Set problem -> Every line of the listing must be reproduced as it stands. Leave the images behind.

Given data ->
=====

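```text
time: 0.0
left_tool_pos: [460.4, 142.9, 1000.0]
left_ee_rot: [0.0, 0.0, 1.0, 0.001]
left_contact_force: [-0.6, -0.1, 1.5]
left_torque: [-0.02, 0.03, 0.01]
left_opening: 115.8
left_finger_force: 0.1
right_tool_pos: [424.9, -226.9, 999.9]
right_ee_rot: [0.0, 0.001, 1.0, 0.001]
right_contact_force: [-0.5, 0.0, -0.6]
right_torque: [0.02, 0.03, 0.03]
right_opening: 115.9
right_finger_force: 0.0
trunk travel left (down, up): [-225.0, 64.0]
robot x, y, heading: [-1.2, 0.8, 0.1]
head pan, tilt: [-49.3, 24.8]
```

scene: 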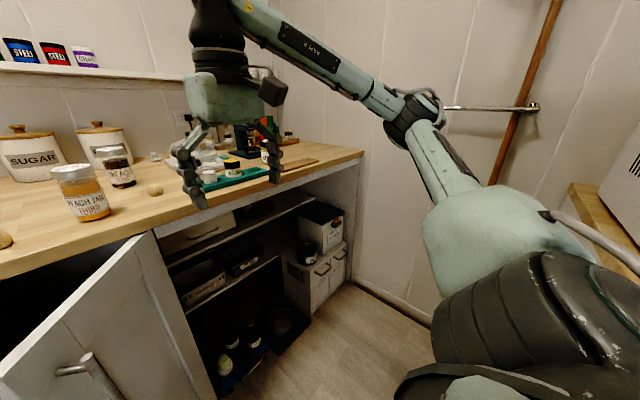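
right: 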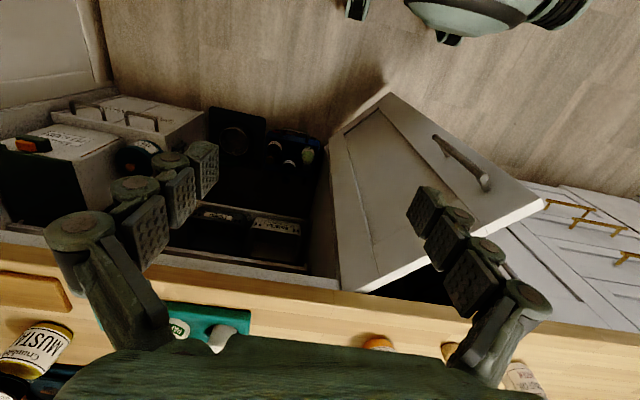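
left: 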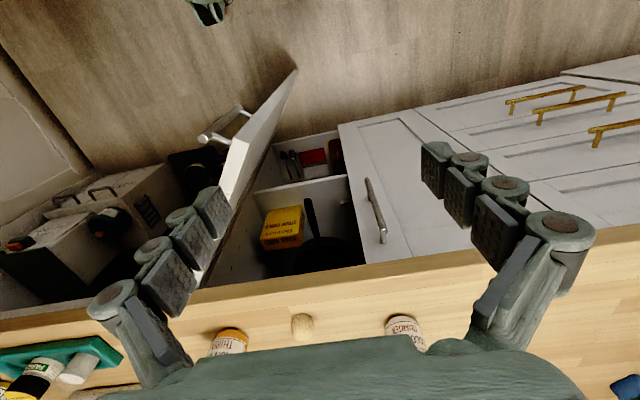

=====

Task output ->
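```text
time: 0.0
left_tool_pos: [460.4, 142.9, 1000.0]
left_ee_rot: [0.0, 0.0, 1.0, 0.001]
left_contact_force: [-0.6, -0.1, 1.5]
left_torque: [-0.02, 0.03, 0.01]
left_opening: 115.8
left_finger_force: 0.1
right_tool_pos: [424.9, -226.9, 999.9]
right_ee_rot: [0.0, 0.001, 1.0, 0.001]
right_contact_force: [-0.5, 0.0, -0.6]
right_torque: [0.02, 0.03, 0.03]
right_opening: 115.9
right_finger_force: 0.0
trunk travel left (down, up): [-225.0, 64.0]
robot x, y, heading: [-1.2, 0.8, 0.1]
head pan, tilt: [-49.3, 24.8]
```

scene: 
right: 
left: 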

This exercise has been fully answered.